Now it is Yule Time. The Solstice is just past, the light starting to grow again, and Herne the Hunter is stirring in the depths of the forest.
Herne is mentioned in Shakespeare’s Merry Wives of Windsor as a local ghost who haunts Windsor Wood. But Margaret Murray, in her 1931 book God of the Witches, posits that Herne is a manifestation of a much older being, Cernunnos, the Celtic horned god. (For more on this, see here).
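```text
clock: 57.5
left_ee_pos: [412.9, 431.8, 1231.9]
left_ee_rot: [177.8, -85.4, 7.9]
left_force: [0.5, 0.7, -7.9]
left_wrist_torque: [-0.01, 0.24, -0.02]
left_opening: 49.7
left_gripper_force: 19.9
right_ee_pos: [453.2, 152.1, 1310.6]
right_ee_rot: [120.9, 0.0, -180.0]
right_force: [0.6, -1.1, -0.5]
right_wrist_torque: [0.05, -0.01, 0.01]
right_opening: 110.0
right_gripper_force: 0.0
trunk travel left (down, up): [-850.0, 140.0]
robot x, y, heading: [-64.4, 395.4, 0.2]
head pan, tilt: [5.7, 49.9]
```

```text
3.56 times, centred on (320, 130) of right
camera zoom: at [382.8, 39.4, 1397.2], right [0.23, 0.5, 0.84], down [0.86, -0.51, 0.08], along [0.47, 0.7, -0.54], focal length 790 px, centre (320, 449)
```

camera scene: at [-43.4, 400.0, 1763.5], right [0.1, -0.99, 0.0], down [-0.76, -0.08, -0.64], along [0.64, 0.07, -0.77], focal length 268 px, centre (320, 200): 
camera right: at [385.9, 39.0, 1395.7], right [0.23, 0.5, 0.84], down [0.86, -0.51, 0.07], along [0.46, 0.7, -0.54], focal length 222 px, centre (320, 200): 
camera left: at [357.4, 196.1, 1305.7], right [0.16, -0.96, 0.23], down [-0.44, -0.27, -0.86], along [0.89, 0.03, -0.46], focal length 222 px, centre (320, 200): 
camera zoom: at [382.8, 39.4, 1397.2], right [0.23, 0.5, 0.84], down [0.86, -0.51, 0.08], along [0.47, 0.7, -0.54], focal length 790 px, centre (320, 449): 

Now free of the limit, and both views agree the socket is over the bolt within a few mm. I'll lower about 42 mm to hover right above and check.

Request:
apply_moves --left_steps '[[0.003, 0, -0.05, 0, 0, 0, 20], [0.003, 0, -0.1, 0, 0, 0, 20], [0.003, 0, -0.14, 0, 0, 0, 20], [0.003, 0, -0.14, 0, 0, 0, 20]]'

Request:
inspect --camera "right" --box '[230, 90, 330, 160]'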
Herne/Cernunnos is the God of Nature, Lord of the Forest and of wild creatures. Because it is Nature that feeds us, he is the provider of food and therefore of life. I think of him as the embodiment of Desire with a capital D—the fire in the belly that drives us all to live.
Herne
The spirit worlds are deep and high,
In firelight and smoky air,
In sparkling stream and cave and sky,
And Herne is there.
The forest seethes in emerald light,
In tusk of boar and snout of deer;
A shaman dances in the night,
And Herne is near.
And cities race on wheels and fumes,
Computer screens where data burns,
Workers scurry through the rooms:
So many Hernes.
The human world leafs from the Tree
Because we hunters chase and yearn;
Our hunger makes the world to be,
And so lives Herne.
Happy Yule to you all, and good hunting!